-- START STORED DATA --

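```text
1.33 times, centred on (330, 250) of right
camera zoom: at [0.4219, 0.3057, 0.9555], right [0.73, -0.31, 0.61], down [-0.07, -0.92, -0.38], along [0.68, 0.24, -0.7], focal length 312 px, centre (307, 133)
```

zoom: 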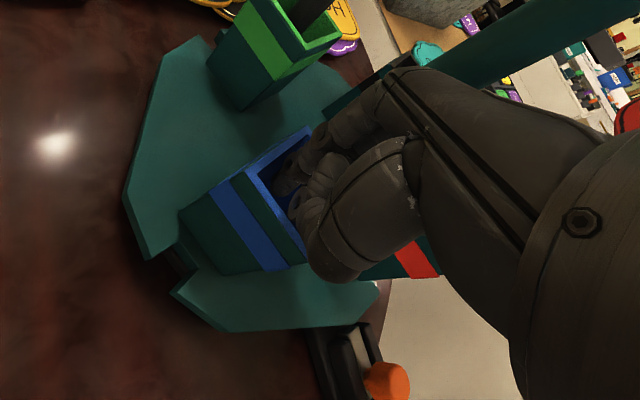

-- END STORED DATA --

* YOUR TASK:
Copy the listing in full and without alteration, omitting every picture.

* SOLUTION:
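```text
1.33 times, centred on (330, 250) of right
camera zoom: at [0.4219, 0.3057, 0.9555], right [0.73, -0.31, 0.61], down [-0.07, -0.92, -0.38], along [0.68, 0.24, -0.7], focal length 312 px, centre (307, 133)
```

zoom: 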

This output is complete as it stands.